Zia died in a mysterious plane crash in 1988, allowing a partial return to civilian rule. Bhutto's daughter, Benazir, won the elections to become the country's first female prime minister. But the military only let her take office after she pledged to cede Afghanistan policy to them, so that entire policy sectors remained under military control.

Gen. Zia had extensively and arbitrarily amended the constitution, giving the president enormous powers, including the authority to dismiss the prime minister. His successor dismissed Bhutto in 1990, allowing her rival, Nawaz Sharif, to come to power. In 1993, she swept back to power in that year's parliamentary elections, but she was dismissed once more in 1996, again succeeded by Sharif, who was overthrown by the military in 1999. The military's continued control of much of government policy during that decade and the repeated intervention of the president or the chief of staff to overturn the results of popular elections stunted the growth of political parties and institutions such as the courts.
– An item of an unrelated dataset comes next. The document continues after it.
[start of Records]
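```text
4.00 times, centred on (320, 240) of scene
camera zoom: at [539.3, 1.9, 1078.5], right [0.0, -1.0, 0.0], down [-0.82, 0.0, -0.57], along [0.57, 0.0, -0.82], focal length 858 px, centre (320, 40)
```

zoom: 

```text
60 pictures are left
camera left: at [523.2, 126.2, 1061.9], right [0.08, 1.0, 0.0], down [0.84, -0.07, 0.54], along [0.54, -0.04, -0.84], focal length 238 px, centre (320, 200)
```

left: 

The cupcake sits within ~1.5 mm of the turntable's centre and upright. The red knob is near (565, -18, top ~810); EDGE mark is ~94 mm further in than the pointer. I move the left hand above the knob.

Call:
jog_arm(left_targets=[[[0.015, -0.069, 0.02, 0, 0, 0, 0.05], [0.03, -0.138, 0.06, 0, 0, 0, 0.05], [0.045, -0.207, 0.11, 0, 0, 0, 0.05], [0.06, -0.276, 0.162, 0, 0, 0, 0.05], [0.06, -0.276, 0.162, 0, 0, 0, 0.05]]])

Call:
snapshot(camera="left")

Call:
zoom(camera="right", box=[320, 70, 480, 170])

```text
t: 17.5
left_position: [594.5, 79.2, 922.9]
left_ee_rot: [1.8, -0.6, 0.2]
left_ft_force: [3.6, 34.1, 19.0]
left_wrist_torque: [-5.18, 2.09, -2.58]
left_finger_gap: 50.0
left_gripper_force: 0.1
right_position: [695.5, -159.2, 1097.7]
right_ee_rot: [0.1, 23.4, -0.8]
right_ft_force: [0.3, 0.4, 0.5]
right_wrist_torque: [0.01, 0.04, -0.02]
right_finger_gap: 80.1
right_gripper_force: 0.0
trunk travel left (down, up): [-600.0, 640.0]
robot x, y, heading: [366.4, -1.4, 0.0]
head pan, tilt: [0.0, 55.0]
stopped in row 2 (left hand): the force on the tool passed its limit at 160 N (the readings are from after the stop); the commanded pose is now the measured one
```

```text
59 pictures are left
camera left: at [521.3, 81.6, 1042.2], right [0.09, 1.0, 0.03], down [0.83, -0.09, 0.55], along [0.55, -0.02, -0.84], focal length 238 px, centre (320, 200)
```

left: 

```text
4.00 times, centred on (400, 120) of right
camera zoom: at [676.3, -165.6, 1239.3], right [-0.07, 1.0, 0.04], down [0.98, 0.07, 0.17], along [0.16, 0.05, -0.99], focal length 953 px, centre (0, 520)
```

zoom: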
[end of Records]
Contrary to McCain's assertion, it was not the civilian parties that created a failed state but the generals who did it.

Musharraf ostensibly turned his back on his allies, the Taliban and their al-Qaida colleagues, after 9/11, acquiescing in Bush's demand that he join Washington in a global war on terror. Musharraf, who had long backed not only the Taliban but also jihadi groups inside Pakistan that the Pakistani military sent to hit Indian Kashmir, was the least likely poster child for counterterrorism imaginable. But Bush's propaganda machine painted him and the Pakistani military as anchors of stability -- after they had spent decades destabilizing Pakistan and Afghanistan and cynically deploying the most virulent forms of Muslim fundamentalism to fight India and Indian influence.

Musharraf was an embarrassment to the Bush administration once Bush began using a rhetoric of democratization. So Musharraf conveniently turned himself from mere military dictator into a "president" by the expediency of a referendum on April 30, 2002.